**Source extract:**
▽

At issue: Does a local visitors bureau have a common-law unfair competition claim against a resort that quickly registered the Web address “visitmichigancitylaporte.com” just after the name was announced during a public meeting?
A trial court ruled in favor of the visitors bureau on seven common-law claims, but a divided Court of Appeals panel reversed in Serenity Springs, Inc. and Laura Ostergren v. The LaPorte County Convention and Visitors Bureau, by and through its Board of Managers, 46A04-1309-MI-470. The majority – authoring Judge Melissa May and Chief Judge Nancy Vaidik – applied 100-year-old caselaw, which dissenting Judge Patricia Riley wrote was unresponsive to the realities of the Internet age.
“Despite my state and nationwide research, no single similar case exists – even Indiana case law in general is extremely sparse with respect to trademarks, let alone trade names. Although factually some cases might come close, no court before us has dealt with the almost simultaneous registrations of domain names in the context of common law unfair competition.”
In this case, the Serenity Springs resort registered the URL shortly before the visitors bureau attempted to do the same. The resort then used the Web address to direct Internet traffic to its website.
Riley held that this should give rise to a common-law unfair competition claim, as the trial court held, largely relying on Restatements of Torts to make the argument.
“By appropriating the Bureau’s trade name and linking it to its own website, Serenity created this probable confusion and deception and consequently committed unfair competition with the Bureau,” Riley wrote. “I would affirm the trial court’s finding of unfair competition in favor of the Bureau.”
But some legal experts believe that no trade name even exists in this case. The phrase in question isn’t trademarked,
and the Court of Appeals has rejected claims that the bureau has established a right of use.
Michigan City attorney Michael S. Bergerson represents the LaPorte County Convention and Visitors Bureau and said he expects the board will authorize a petition to seek transfer to the Indiana Supreme Court, based in part on the strength of the dissent.
“It would appear to me at least and others who read (the opinion) that the court is essentially inviting the visitors and convention bureau to seek transfer,” Bergerson said.
“It’s bad law, what they did,” he claimed of the Court of Appeals ruling. “It opens the door for a lot of charlatans out there who want to pass off their goods as somebody else’s.”
Attorney Jonathan Watson of Passaro Kahne & Taylor of Benton Harbor, Michigan, represented the resort and doesn’t see it that way. “I don’t think the Supreme Court is likely to take this one,” he said. “The Court of Appeals opinion is pretty much in line with what is generally legal nationwide.”
In a prior ruling, the Court of Appeals threw out the trial court ruling that enjoined Serenity Springs from using the domain name. In the current case appealed after remand that again found in favor of the bureau, May wrote for the majority that “Visit Michigan City LaPorte” was not a protectable name and Serenity Springs’ use wasn’t unfair competition.

△

**Set exercise a:**
What does the source extract say from "In this case, the" through "right of use."? Give the exact wording.

**Data section:**
▽

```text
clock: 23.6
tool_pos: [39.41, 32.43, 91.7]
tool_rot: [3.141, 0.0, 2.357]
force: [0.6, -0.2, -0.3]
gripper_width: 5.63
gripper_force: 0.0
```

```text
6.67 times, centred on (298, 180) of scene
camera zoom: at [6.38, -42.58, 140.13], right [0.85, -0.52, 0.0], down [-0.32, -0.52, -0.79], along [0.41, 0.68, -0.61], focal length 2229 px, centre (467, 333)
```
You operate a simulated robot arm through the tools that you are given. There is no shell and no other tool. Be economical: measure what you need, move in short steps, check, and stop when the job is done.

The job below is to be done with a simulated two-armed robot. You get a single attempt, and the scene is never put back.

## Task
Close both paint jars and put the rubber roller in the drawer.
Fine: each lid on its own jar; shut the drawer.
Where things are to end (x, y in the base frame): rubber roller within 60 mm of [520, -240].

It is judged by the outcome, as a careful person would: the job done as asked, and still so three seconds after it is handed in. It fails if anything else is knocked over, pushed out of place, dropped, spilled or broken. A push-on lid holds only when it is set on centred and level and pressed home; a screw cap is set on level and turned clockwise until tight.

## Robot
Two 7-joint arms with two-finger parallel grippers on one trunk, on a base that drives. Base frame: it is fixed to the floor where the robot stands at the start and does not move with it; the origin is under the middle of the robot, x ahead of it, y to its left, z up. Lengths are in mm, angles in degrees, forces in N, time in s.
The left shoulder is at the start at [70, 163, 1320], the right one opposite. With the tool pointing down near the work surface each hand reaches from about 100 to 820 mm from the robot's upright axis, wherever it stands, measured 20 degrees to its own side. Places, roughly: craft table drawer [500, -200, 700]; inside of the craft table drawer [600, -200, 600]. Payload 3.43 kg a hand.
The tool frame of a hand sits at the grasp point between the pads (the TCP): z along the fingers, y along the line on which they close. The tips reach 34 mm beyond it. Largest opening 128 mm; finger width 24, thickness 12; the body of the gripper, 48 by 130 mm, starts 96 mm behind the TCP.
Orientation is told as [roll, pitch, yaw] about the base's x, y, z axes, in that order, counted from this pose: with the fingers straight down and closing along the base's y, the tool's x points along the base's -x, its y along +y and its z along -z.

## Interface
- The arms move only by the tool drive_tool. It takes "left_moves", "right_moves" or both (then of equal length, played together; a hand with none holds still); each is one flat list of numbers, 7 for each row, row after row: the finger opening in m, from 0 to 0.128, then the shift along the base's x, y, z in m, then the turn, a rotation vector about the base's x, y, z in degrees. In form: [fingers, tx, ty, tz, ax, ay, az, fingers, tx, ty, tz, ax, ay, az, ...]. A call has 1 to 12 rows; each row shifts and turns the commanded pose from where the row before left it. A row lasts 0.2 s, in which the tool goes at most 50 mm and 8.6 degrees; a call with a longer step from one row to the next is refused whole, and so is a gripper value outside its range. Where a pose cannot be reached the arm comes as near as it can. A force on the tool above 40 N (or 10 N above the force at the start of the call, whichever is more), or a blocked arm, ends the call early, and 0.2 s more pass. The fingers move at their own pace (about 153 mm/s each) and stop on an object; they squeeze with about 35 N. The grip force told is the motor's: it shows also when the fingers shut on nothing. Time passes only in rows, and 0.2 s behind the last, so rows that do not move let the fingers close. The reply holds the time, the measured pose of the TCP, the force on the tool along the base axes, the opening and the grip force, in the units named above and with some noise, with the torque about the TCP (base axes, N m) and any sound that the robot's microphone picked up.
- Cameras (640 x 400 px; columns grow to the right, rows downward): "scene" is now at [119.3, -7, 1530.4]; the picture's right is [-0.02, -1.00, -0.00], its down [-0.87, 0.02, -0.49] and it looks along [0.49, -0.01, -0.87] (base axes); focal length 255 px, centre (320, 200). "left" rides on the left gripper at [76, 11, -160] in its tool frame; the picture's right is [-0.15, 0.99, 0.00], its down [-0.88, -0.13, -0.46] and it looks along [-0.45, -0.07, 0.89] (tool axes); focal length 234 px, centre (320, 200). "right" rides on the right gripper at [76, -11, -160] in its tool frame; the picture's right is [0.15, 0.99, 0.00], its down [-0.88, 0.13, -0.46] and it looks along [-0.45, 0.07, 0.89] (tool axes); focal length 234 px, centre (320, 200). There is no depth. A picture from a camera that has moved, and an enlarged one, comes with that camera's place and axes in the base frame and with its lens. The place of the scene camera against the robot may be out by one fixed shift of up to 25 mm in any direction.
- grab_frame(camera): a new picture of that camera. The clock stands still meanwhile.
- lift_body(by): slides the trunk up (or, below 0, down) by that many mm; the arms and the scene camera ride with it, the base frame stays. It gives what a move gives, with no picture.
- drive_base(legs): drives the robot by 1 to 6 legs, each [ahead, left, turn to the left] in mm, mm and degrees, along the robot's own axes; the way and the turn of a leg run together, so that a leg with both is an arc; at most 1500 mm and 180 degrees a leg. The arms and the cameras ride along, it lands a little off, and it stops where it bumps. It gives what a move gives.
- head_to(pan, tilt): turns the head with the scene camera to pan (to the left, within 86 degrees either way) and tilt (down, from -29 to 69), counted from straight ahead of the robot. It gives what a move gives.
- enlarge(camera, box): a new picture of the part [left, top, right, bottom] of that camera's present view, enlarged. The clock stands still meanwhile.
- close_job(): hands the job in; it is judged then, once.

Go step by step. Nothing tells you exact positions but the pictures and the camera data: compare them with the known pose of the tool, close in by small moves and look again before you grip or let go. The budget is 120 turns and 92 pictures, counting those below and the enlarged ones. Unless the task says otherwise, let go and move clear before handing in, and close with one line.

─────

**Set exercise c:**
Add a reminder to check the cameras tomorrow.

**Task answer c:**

△

**Set exercise b:**
Return exactly, and only, the lines from the one containing "Fine: each lid" down to the one containing "Where things are", with both of those lines included.

**Task answer a:**
In this case, the Serenity Springs resort registered the URL shortly before the visitors bureau attempted to do the same. The resort then used the Web address to direct Internet traffic to its website.
Riley held that this should give rise to a common-law unfair competition claim, as the trial court held, largely relying on Restatements of Torts to make the argument.
“By appropriating the Bureau’s trade name and linking it to its own website, Serenity created this probable confusion and deception and consequently committed unfair competition with the Bureau,” Riley wrote. “I would affirm the trial court’s finding of unfair competition in favor of the Bureau.”
But some legal experts believe that no trade name even exists in this case. The phrase in question isn’t trademarked,
and the Court of Appeals has rejected claims that the bureau has established a right of use.

**Task answer b:**
Fine: each lid on its own jar; shut the drawer.
Where things are to end (x, y in the base frame): rubber roller within 60 mm of [520, -240].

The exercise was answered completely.